* EXERCISE OBJECTIVE
Check each line below for the word "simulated" and give the number of lines that have it, nothing more.
-- Start of MATERIAL PROVIDED --
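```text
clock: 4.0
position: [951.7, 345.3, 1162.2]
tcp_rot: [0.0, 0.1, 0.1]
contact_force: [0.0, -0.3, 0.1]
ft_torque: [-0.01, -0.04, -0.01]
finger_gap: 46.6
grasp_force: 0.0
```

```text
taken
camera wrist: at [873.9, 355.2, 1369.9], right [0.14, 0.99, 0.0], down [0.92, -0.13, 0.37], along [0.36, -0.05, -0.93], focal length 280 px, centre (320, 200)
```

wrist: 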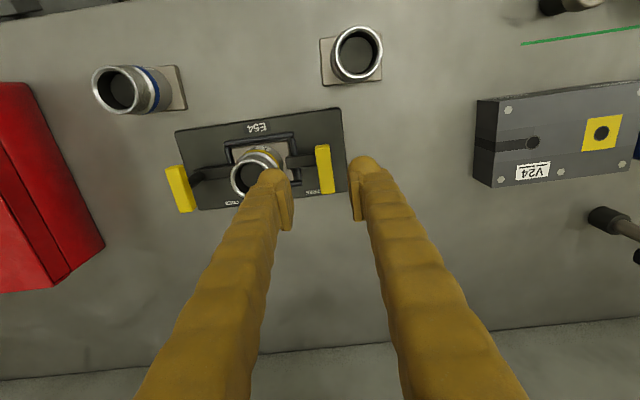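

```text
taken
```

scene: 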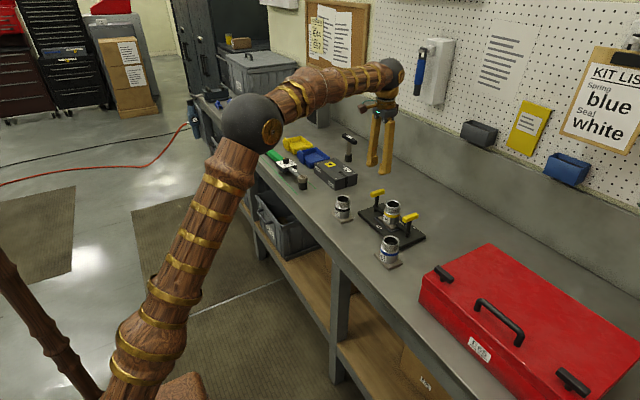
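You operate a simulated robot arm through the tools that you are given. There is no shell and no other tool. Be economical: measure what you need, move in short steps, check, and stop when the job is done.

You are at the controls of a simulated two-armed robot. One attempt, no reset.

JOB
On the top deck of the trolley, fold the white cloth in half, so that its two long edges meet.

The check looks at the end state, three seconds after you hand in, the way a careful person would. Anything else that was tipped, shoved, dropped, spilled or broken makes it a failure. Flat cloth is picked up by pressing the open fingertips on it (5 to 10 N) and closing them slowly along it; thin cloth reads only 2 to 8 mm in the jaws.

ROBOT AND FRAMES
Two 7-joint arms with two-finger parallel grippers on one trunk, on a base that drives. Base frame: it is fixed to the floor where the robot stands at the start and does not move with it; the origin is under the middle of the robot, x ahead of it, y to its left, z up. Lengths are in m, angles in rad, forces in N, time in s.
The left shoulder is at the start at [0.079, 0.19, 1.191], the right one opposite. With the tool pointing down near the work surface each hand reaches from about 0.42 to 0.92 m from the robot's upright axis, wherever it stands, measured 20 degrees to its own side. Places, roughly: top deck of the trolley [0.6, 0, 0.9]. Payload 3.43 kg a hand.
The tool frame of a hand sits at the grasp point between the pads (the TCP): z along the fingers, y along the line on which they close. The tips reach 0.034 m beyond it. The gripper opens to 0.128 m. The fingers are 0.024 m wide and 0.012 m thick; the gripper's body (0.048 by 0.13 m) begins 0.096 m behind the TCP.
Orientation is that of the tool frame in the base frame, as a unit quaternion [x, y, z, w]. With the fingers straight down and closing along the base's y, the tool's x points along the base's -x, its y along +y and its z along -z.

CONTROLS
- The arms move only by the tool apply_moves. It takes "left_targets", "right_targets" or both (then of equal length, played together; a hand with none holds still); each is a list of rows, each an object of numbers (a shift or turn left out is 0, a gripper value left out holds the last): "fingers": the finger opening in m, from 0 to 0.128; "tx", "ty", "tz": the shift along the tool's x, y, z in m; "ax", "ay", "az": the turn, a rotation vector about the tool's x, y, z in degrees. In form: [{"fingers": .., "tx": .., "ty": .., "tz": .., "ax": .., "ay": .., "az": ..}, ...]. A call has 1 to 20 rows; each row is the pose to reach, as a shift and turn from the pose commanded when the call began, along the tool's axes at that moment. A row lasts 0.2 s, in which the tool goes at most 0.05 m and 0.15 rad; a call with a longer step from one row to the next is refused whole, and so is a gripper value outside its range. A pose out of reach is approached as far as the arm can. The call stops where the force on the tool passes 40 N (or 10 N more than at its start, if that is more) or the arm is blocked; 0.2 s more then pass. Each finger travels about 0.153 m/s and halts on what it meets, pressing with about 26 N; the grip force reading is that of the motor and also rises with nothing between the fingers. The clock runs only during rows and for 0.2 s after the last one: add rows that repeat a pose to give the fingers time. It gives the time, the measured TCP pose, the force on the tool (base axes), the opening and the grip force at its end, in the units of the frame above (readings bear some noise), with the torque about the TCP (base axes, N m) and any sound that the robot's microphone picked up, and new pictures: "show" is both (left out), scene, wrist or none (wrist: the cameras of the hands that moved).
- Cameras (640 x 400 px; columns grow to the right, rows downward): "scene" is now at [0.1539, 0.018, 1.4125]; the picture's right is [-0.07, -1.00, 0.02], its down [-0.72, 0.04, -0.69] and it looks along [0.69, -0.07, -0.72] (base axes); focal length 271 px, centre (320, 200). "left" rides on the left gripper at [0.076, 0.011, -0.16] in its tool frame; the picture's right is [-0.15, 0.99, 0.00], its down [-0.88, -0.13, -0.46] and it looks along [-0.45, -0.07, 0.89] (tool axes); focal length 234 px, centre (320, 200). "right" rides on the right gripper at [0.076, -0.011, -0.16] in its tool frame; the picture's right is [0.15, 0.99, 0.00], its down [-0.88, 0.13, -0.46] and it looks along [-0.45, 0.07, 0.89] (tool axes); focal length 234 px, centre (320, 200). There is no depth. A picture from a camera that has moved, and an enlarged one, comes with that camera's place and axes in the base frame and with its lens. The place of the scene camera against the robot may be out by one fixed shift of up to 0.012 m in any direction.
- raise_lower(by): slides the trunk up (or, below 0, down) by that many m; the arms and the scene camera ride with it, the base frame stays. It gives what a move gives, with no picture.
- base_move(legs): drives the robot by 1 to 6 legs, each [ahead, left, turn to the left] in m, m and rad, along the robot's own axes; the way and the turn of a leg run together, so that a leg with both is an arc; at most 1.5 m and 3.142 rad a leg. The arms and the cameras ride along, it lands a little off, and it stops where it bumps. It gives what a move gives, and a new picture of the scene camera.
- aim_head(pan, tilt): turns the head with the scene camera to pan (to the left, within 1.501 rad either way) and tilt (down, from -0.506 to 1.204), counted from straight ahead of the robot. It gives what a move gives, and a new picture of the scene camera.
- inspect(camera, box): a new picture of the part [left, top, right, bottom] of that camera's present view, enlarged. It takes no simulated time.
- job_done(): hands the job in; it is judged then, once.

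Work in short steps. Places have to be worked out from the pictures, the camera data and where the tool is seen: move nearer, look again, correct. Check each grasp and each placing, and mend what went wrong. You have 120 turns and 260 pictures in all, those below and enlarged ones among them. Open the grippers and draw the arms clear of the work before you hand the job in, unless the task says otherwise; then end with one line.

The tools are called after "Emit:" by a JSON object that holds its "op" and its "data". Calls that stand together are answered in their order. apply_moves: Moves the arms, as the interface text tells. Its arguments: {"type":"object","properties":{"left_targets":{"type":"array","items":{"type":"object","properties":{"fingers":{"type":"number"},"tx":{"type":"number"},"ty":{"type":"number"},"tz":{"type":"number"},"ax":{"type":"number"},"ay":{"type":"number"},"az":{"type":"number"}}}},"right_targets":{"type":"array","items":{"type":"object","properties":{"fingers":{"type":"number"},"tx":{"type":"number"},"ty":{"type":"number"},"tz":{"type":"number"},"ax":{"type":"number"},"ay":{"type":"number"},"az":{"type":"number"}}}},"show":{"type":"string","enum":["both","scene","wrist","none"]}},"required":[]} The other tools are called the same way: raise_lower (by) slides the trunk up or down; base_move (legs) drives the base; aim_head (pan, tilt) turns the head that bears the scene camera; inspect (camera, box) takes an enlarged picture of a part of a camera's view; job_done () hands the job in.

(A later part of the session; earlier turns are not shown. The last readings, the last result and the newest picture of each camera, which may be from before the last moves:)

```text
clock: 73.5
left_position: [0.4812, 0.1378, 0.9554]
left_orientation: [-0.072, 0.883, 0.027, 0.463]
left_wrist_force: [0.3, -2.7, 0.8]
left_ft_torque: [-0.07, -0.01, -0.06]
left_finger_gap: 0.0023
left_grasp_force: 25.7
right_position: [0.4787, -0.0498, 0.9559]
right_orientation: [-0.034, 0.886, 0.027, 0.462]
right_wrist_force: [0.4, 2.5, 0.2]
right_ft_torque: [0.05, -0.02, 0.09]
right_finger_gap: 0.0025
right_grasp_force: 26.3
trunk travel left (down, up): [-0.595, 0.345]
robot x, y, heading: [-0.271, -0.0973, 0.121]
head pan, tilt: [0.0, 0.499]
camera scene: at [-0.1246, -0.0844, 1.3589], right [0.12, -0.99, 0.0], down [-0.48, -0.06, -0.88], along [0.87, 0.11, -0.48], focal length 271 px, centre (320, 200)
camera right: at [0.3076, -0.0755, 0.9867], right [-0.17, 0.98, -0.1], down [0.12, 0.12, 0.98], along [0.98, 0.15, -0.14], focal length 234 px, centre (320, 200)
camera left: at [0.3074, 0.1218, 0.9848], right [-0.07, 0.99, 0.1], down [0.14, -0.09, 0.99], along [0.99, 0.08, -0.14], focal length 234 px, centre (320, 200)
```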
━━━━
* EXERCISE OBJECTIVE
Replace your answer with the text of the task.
-- End of MATERIAL PROVIDED --
* RESULT BELOW
3